The list of NBA stars Gonzalez has guarded this season includes Cade Cunningham, Luka Doncic, Jalen Brunson, Tyrese Maxey, Donovan Mitchell, Kevin Durant, James Harden and two recent NBA MVPs, Giannis Antetokounmpo and Shai Gilgeous-Alexander. No Celtics defender spent more time matched up against Antetokounmpo when Boston visited the Bucks on March 2, per NBA player tracking, or against Gilgeous-Alexander during the team’s narrow loss at Oklahoma City on March 12.
The prominence of his role is rare for a first-year player in Boston, at least in the franchise’s current era of perennial contention. Gonzalez already has logged the most minutes (1,007 entering Wednesday’s rematch with the Thunder at TD Garden) of any Celtics rookie since Pritchard in 2020-21, and he’s on pace to appear in the most games by a C’s rookie since Tatum in 2017-18.
Whereas Pritchard played four years of college basketball, and Tatum was a generational talent drafted third overall, Gonzalez joined the Celtics as a teenager who played sparingly last season on a powerhouse Real Madrid squad, making his rookie resume all the more remarkable.
“I think he is getting better and better,” Mazzulla told reporters last month. “… Understand what his role is for us, understand how to do that every night. It is not an easy role to play, especially for the young guys. I think he is just continuing to get better with that.”
In a way, Gonzalez’s final year with Real Madrid served as a preview of his first NBA campaign. He ranked 14th on that team in minutes per game, averaging 3.5 points and 1.9 rebounds as the young kid on a roster stacked with NBA alumni. Real Madrid won the championship of Spain’s domestic league hours before Boston drafted Gonzalez 28th overall last June.
This season, Gonzalez ranks 11th among current Celtics in minutes per game, and his modest box-score stats (4.0 points, 3.5 rebounds, 0.6 steals) don’t accurately reflect his impact. He entered Wednesday with the second-best plus/minus in his draft class behind NBA Rookie of the Year favorite Kon Knueppel, and the fourth-best net rating in the league behind Victor Wembanyama, Gilgeous-Alexander and Chet Holmgren.

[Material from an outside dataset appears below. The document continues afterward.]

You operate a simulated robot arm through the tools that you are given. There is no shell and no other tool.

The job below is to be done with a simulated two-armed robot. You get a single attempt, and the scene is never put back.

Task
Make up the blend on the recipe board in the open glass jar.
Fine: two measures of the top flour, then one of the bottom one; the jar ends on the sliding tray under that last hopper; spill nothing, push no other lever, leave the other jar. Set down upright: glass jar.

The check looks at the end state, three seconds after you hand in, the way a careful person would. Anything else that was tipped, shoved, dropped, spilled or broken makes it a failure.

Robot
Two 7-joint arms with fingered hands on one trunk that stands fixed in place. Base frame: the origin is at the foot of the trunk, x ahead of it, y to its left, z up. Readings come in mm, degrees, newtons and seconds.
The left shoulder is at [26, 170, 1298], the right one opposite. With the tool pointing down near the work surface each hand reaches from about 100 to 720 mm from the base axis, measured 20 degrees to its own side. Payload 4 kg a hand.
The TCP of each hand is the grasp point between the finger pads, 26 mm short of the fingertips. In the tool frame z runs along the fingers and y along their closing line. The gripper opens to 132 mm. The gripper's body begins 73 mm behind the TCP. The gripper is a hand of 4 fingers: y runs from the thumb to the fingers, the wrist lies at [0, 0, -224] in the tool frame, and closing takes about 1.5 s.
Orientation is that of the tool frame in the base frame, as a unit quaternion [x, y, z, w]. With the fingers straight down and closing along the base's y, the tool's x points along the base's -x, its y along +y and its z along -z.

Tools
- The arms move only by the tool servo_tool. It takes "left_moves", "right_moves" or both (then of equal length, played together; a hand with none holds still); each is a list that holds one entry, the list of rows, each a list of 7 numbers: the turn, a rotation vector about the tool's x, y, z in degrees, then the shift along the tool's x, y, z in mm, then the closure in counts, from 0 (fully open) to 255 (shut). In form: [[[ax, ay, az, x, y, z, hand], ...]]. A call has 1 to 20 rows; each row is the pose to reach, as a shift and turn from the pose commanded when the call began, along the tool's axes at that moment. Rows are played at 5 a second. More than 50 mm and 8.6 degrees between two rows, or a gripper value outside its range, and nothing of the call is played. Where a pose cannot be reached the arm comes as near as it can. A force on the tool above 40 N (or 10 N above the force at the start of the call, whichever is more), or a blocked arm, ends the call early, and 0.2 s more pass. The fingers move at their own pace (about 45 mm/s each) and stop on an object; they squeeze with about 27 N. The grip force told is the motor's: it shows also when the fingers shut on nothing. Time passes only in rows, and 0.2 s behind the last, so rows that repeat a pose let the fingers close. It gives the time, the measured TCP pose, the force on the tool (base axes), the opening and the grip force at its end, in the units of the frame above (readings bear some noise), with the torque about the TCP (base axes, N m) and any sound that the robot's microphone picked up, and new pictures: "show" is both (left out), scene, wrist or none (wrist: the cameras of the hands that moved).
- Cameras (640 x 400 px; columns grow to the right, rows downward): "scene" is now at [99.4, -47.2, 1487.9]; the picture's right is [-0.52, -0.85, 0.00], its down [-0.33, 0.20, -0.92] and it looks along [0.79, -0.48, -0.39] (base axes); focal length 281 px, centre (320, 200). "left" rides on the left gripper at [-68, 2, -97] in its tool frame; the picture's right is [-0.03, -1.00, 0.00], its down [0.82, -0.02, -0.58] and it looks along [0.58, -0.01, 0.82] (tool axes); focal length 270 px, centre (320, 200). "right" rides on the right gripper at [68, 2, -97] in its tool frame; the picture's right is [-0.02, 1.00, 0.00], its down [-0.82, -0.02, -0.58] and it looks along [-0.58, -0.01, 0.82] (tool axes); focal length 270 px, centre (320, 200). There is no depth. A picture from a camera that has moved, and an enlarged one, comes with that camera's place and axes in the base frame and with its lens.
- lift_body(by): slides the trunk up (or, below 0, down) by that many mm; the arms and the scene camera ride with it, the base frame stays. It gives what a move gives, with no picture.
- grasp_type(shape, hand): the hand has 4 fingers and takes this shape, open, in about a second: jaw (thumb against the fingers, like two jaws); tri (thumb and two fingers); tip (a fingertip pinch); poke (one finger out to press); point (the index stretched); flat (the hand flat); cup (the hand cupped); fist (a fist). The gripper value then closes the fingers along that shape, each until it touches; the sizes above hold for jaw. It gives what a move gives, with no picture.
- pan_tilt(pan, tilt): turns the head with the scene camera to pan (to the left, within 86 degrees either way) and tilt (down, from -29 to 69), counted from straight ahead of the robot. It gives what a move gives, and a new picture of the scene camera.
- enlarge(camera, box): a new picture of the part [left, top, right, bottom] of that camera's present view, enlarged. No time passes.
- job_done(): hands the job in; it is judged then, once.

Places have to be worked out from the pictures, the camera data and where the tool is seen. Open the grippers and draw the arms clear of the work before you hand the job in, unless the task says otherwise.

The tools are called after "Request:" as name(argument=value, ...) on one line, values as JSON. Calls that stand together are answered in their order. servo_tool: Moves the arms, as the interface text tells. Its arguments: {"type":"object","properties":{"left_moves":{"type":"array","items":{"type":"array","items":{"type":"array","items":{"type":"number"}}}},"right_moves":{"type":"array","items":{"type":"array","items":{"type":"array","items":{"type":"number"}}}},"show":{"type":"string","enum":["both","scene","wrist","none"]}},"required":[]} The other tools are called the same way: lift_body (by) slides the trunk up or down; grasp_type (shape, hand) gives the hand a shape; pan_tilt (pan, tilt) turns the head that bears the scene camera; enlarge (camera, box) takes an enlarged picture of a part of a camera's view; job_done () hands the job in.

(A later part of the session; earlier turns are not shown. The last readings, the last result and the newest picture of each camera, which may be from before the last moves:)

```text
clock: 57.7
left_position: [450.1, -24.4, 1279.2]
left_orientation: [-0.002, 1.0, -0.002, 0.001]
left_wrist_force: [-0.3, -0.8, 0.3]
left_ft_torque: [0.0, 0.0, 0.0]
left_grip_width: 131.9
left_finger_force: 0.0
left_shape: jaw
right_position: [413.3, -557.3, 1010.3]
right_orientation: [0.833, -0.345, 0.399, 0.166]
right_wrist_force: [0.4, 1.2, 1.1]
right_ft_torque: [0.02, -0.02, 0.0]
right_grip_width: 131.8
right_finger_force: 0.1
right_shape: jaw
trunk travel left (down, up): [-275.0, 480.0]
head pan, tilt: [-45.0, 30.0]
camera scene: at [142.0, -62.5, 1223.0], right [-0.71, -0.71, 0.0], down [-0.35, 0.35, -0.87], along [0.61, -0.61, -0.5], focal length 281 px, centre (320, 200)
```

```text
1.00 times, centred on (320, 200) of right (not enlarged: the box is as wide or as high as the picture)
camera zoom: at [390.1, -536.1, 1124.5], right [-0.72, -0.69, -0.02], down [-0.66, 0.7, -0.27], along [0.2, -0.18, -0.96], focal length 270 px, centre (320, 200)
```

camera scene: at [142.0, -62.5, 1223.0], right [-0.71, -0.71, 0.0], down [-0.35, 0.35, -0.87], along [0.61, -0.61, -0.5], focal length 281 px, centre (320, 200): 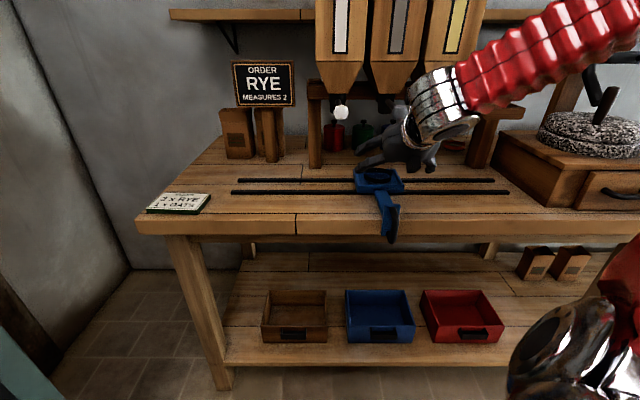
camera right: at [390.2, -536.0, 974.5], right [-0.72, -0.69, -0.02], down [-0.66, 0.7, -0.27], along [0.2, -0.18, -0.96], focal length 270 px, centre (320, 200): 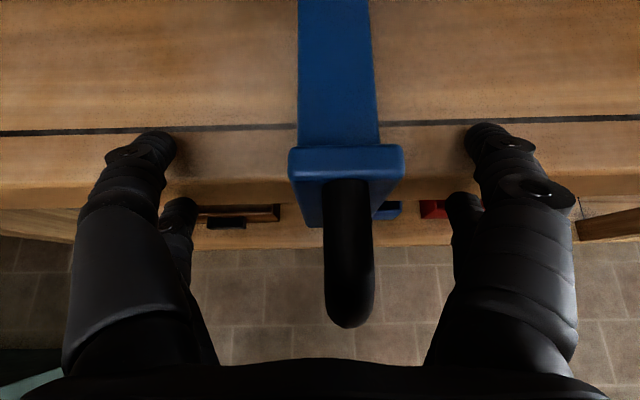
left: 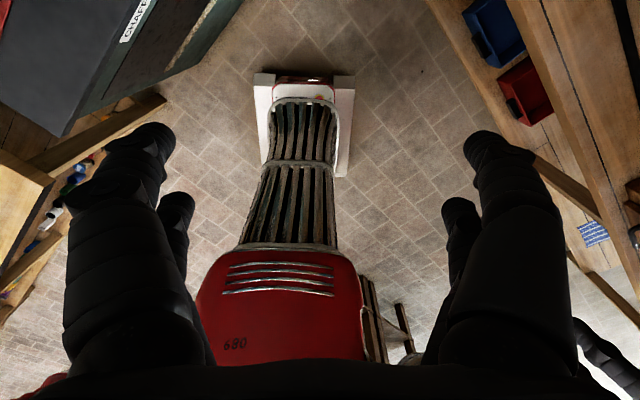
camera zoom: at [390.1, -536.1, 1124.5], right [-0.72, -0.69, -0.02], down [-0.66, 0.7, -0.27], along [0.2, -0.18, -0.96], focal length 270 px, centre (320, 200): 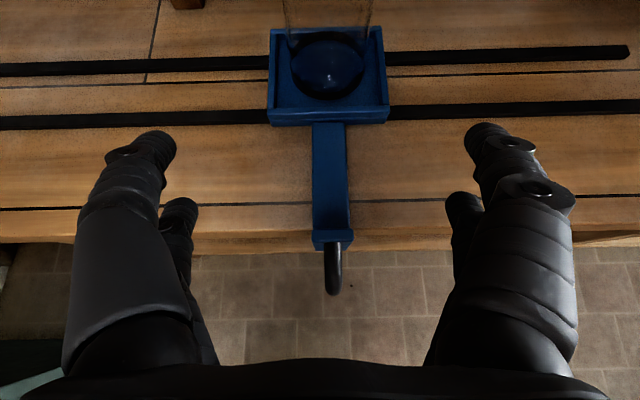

“Obviously, everything helps,” said Gonzalez, who came up through Real Madrid’s academy system. “I think that there’s nothing that just pushes you back. That’s just new information for the future. Obviously, (nobody) wants to not have consistent playing time … but that also can be a lesson in any day — two years, three years, 10 years forward. I think it’s just popped right now to me. Like, maybe you’re not getting consistent minutes now, but maybe you get it tomorrow. So that lesson that I got at Real Madrid last season has helped me a lot this season.”
The last time a Celtics rookie played meaningful playoff minutes was in 2021 (Pritchard and Aaron Nesmith), the only season in the last nine in which Boston failed to advance past the first round. An opening-round exit would be a disappointment for this year’s team, which overcame its offseason roster overhaul and Tatum’s 10-month absence thanks in large part to the emergence of previously unproven players like Queta, Scheierman, Gonzalez, Walsh, Luka Garza and Ron Harper Jr.
That sextet has combined for 120 career postseason minutes, all of them in garbage time.
“We take care of every single loss that we have, and we try to improve from there,” Gonzalez said. “We don’t take it for granted, because we’re not any kind of losing team. We want to win every single game, and for that, you’ve got to know what you do bad and where you can improve from there so then you can succeed.”